Today, St. John the Baptist Parish is humbled, honored, and pleased to be able to offer our greatest prayer, the Holy Mass, for Don’s soul. We earnestly hope that our prayers will be a blessing to him, and a consolation to you, who know and love him best. A life like Don’s has many, many parts. And no brief funeral homily can examine or present them all. But just as you can look at a machine and draw some conclusions about the engineer who designed it, so parts of our lives can reflect truths of our Maker.
In the June/July 1996 issue of Gas Engine Magazine, a publication dedicated to “preserving the history of internal combustion engines,” there was an article entitled “Titan with a Top.” It was authored and submitted by a gas engine enthusiast from Elk Mound, Wisconsin: a Mr. Don Sokup. The titular Titan was a tractor, a 10-20 Titan tractor, manufactured in 1918. When Don found it, it was broken, buried, and decayed; the head of the engine had been buried in dirt for who knows how long. Most people said it would never run again, but Don believed he could restore it. This first picture is what it looked like, unearthed but dead.

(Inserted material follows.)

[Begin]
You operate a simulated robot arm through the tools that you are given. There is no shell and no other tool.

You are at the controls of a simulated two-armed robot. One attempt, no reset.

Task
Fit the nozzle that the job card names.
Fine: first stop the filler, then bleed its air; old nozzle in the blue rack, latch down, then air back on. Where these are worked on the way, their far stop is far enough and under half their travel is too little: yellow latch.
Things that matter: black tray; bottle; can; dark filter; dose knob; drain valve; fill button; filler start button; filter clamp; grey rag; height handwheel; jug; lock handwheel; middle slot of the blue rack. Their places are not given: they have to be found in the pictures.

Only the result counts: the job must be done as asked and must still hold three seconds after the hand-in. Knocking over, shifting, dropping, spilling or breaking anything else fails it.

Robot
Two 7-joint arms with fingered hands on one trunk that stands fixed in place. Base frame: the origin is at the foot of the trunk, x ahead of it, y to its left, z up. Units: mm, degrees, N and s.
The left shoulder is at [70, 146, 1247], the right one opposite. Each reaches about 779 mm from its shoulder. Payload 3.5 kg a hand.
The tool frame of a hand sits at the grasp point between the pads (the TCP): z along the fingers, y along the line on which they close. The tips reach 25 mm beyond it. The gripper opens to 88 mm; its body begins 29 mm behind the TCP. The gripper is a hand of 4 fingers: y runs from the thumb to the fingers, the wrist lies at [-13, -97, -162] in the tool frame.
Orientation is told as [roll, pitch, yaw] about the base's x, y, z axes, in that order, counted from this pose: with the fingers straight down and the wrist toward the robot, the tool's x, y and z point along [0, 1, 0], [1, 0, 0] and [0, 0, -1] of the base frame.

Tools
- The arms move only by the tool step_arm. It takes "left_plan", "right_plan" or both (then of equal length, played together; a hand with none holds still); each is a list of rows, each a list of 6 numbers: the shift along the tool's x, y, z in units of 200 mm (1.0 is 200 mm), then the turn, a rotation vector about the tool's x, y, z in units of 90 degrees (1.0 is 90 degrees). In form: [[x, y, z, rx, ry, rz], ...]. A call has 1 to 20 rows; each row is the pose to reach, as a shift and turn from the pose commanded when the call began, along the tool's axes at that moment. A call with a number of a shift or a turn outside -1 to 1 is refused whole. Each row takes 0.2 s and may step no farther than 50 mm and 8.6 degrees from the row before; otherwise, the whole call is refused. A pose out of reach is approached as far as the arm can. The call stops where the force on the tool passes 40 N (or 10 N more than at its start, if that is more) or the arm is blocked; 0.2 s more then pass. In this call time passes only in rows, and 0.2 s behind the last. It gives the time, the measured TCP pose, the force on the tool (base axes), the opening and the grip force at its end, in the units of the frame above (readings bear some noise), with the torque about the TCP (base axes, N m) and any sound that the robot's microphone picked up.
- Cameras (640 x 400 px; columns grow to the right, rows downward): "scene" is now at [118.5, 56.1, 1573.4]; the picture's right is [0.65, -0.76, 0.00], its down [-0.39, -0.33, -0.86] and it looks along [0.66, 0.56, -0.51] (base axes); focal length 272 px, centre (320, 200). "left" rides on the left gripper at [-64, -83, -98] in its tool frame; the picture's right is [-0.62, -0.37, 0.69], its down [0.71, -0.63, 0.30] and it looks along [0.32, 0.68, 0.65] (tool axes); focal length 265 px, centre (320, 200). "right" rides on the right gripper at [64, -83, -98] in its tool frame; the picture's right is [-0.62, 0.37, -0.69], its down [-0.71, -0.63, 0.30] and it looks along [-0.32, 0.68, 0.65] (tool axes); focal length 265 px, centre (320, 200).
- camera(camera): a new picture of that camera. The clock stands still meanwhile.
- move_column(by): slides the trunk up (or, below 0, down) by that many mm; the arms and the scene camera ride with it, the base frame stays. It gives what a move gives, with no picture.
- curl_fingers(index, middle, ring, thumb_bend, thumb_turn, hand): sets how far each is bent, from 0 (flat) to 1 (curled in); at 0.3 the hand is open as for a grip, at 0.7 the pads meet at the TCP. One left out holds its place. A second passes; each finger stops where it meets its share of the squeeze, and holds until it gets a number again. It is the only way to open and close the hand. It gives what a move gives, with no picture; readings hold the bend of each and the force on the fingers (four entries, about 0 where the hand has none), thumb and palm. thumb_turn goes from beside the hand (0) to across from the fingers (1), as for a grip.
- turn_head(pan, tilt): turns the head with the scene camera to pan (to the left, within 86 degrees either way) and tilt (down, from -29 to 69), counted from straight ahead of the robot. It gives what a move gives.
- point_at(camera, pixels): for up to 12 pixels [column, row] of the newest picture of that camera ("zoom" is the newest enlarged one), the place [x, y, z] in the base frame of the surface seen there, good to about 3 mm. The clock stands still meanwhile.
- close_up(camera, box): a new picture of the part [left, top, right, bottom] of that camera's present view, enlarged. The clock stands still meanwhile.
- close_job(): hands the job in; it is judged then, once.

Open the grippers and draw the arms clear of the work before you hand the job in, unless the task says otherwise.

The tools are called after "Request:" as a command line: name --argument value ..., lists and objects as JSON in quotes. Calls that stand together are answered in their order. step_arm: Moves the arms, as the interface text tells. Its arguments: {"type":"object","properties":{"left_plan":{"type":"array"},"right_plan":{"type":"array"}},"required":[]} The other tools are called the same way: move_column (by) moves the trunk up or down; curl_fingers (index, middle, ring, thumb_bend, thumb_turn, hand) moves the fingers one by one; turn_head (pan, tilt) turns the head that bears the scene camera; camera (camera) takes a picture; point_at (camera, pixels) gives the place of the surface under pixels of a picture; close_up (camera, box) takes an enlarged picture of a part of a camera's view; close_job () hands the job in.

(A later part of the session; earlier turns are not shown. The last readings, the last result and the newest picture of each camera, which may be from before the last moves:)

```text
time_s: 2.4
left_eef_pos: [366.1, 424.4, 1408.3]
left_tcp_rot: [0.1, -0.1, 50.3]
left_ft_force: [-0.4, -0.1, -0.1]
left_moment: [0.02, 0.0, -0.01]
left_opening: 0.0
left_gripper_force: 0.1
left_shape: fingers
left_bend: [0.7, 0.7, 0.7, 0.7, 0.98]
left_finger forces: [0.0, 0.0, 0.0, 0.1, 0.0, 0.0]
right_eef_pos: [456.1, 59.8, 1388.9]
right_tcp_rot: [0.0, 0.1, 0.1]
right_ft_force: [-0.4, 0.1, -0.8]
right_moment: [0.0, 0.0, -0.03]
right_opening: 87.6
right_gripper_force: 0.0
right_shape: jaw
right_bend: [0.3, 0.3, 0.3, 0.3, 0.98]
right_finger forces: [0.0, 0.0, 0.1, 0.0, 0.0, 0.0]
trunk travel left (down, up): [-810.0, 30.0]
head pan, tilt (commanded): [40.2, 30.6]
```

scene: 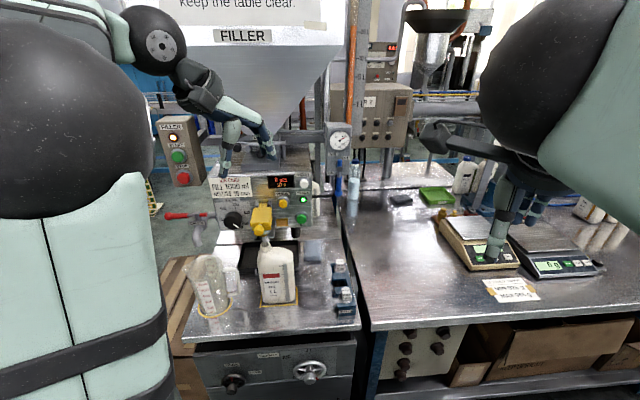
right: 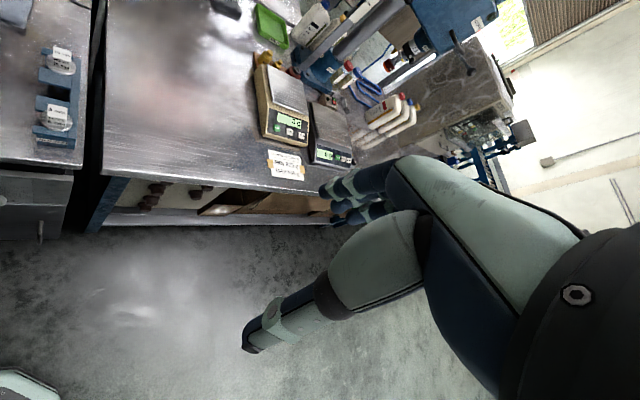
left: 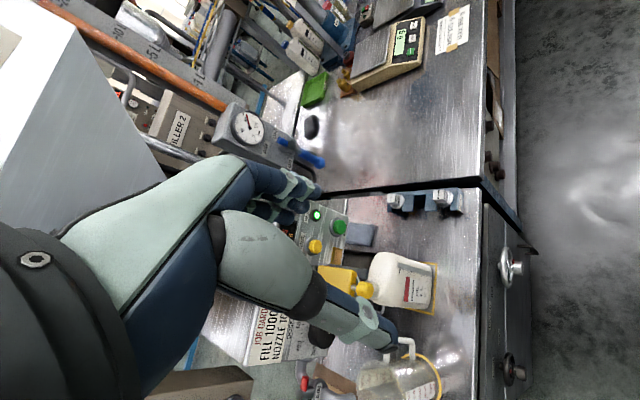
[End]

“After a year of hard labor,” Don wrote, “she came back to life and now purrs like a kitten. In the photo [below], you can see what a difference all my hard work made.” Don noted, “the top [the new red roof] is my own invention.” His resurrected and restored tractor was made greater and more glorious than it had been before. This is what our divine maker and restorer desires to do with each of us.
As our first reading from the Book of Wisdom says:
“The souls of the just.. seemed, in the view of the foolish, to be dead; and their passing away was thought an affliction and their going forth from us, utter destruction. But they are in peace… and their hope full of immortality…”
Jesus declares to us in our Gospel:
“This is the will of the one who sent me, that I should not lose anything of what he gave me, but that I should raise it on the last day.”
We heard St. Paul teach the Romans:
“If we have grown into union with him through a death like his, we shall also be united with him in the resurrection. … [If] we have died with Christ, we believe that we shall also live with him.”
May the words of our psalm today be our prayer, for Don and for ourselves:
“Preserve my life and rescue me;
let me not be put to shame, for I take refuge in you.
Let integrity and uprightness preserve me,
Because I wait for you, O Lord.”
As we commend Don’s soul to Jesus, entrust yourself to our good Lord as well, so that in Christ’s Resurrection we may all be gloriously restored and happily reunited one day.